» **Selected excerpt**:
____

- Shonda Novak American-Statesman Staff
More change is coming to South Congress Avenue.
Plans are in the works for a mixed-use project on Congress, south of downtown Austin, on several properties that now are home to everything from the popular Doc’s Bar & Grill to a movie-monster wax museum.
Documents filed with the city of Austin say the project is planned for a 1.5-acre site encompassing five lots from 1011 South Congress Ave. to 1123 South Congress Ave. The properties are valued at $7.6 million by the Travis Central Appraisal District.
The proposed project would have 130,740 square feet of space with office, retail and restaurant uses, along with a parking garage, according to documents that Big Red Dog, the project’s Austin-based engineering firm, filed with the city.
In addition to Sfanthor House of Wax and Doc’s, current tenants on the proposed site include Texas National Outfitters, Wet Salon & Studio, Strut, Parts & Labour, United Apparel Liquidators and a fitness gym.

____

» **Data segment**:
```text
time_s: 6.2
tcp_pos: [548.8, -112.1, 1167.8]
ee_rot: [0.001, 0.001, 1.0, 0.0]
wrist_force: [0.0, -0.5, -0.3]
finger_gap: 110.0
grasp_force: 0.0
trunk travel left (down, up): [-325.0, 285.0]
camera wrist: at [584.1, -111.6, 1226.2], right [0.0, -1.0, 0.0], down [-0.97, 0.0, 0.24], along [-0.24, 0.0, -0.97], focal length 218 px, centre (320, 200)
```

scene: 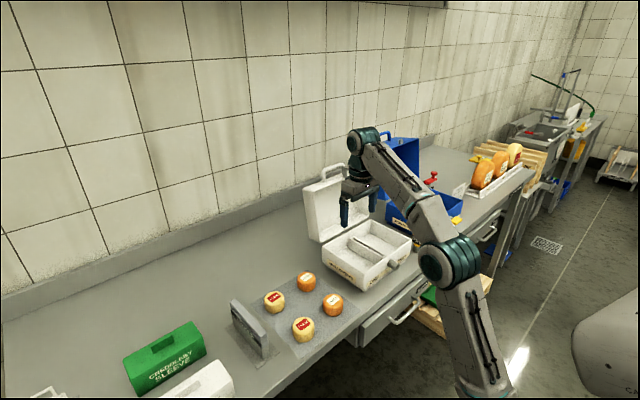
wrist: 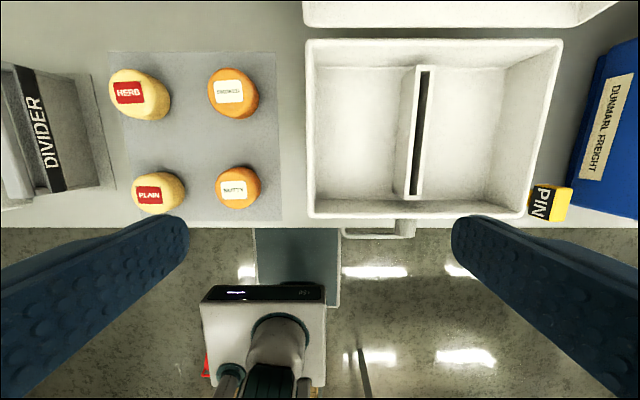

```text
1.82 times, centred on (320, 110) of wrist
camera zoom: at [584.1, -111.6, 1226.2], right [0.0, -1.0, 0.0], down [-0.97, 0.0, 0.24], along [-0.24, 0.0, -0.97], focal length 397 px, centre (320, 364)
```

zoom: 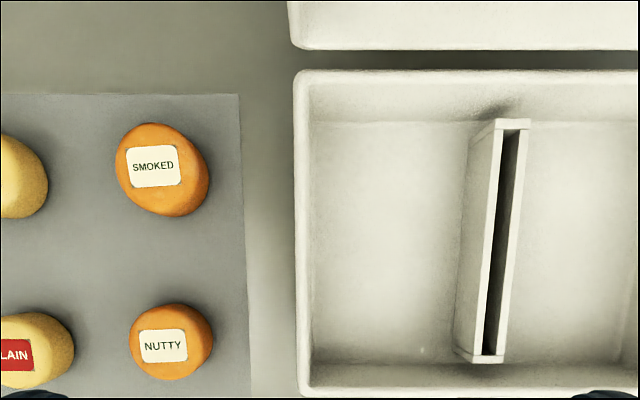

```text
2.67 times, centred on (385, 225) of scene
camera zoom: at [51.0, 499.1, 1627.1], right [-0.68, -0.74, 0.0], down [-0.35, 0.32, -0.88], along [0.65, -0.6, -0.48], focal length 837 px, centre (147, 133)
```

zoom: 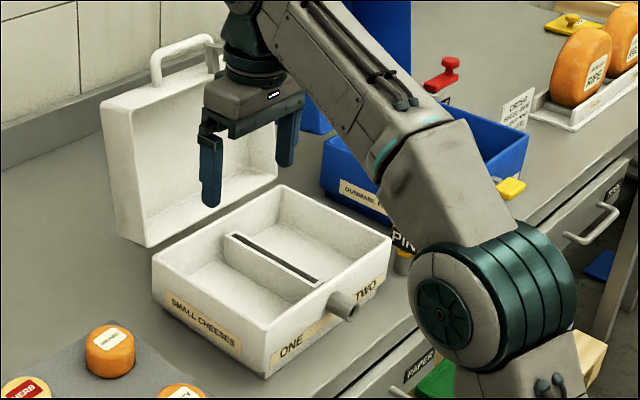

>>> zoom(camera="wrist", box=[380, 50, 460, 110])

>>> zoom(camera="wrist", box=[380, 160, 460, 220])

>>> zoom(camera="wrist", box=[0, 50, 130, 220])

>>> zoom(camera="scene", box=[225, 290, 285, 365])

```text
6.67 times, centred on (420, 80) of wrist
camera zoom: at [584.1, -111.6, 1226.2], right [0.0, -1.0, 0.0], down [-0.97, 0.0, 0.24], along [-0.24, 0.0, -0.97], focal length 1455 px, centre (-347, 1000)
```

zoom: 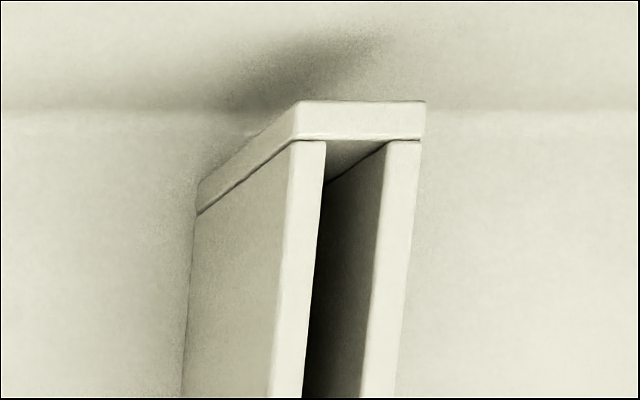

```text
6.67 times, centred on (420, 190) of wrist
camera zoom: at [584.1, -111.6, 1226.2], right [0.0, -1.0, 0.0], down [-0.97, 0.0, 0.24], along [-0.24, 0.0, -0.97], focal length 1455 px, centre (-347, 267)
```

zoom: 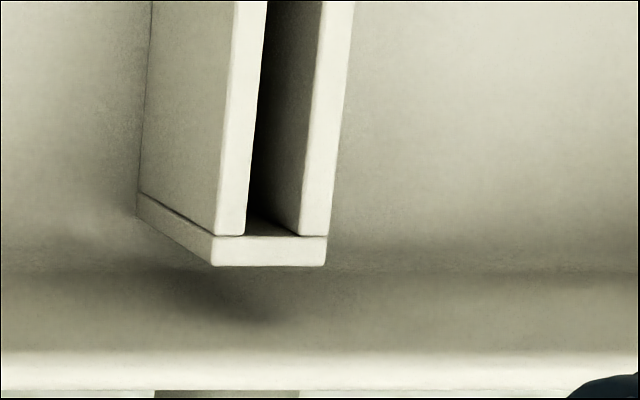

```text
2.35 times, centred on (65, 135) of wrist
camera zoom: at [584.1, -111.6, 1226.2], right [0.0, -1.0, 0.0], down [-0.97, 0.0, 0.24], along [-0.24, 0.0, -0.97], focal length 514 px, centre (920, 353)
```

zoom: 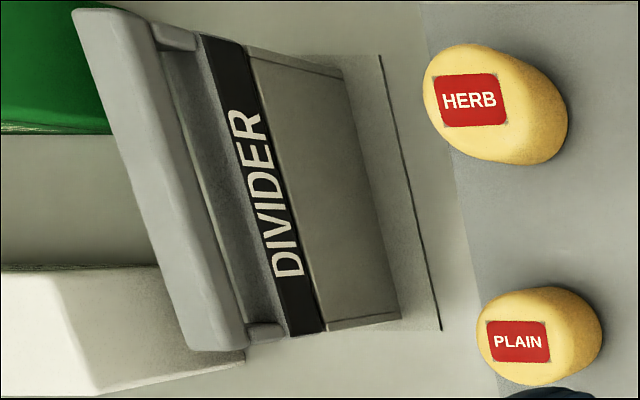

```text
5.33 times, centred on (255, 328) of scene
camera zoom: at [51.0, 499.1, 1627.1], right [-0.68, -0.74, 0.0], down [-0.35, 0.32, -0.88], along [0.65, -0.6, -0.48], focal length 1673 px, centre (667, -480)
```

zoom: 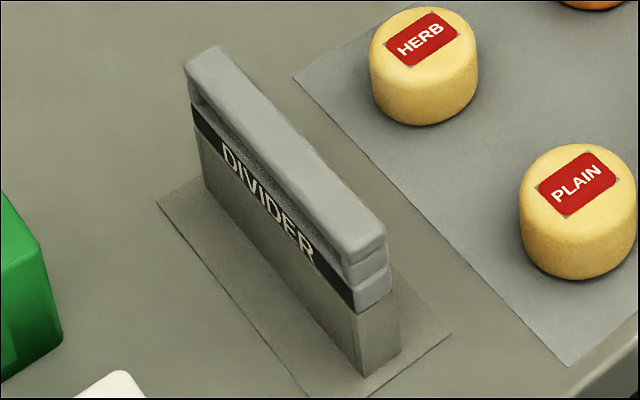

____

» **Your task**: In the selected excerpt, find "Documents filed with" and reproduce everything up to and including "a fitness gym.".

» **Written answer**:
Documents filed with the city of Austin say the project is planned for a 1.5-acre site encompassing five lots from 1011 South Congress Ave. to 1123 South Congress Ave. The properties are valued at $7.6 million by the Travis Central Appraisal District.
The proposed project would have 130,740 square feet of space with office, retail and restaurant uses, along with a parking garage, according to documents that Big Red Dog, the project’s Austin-based engineering firm, filed with the city.
In addition to Sfanthor House of Wax and Doc’s, current tenants on the proposed site include Texas National Outfitters, Wet Salon & Studio, Strut, Parts & Labour, United Apparel Liquidators and a fitness gym.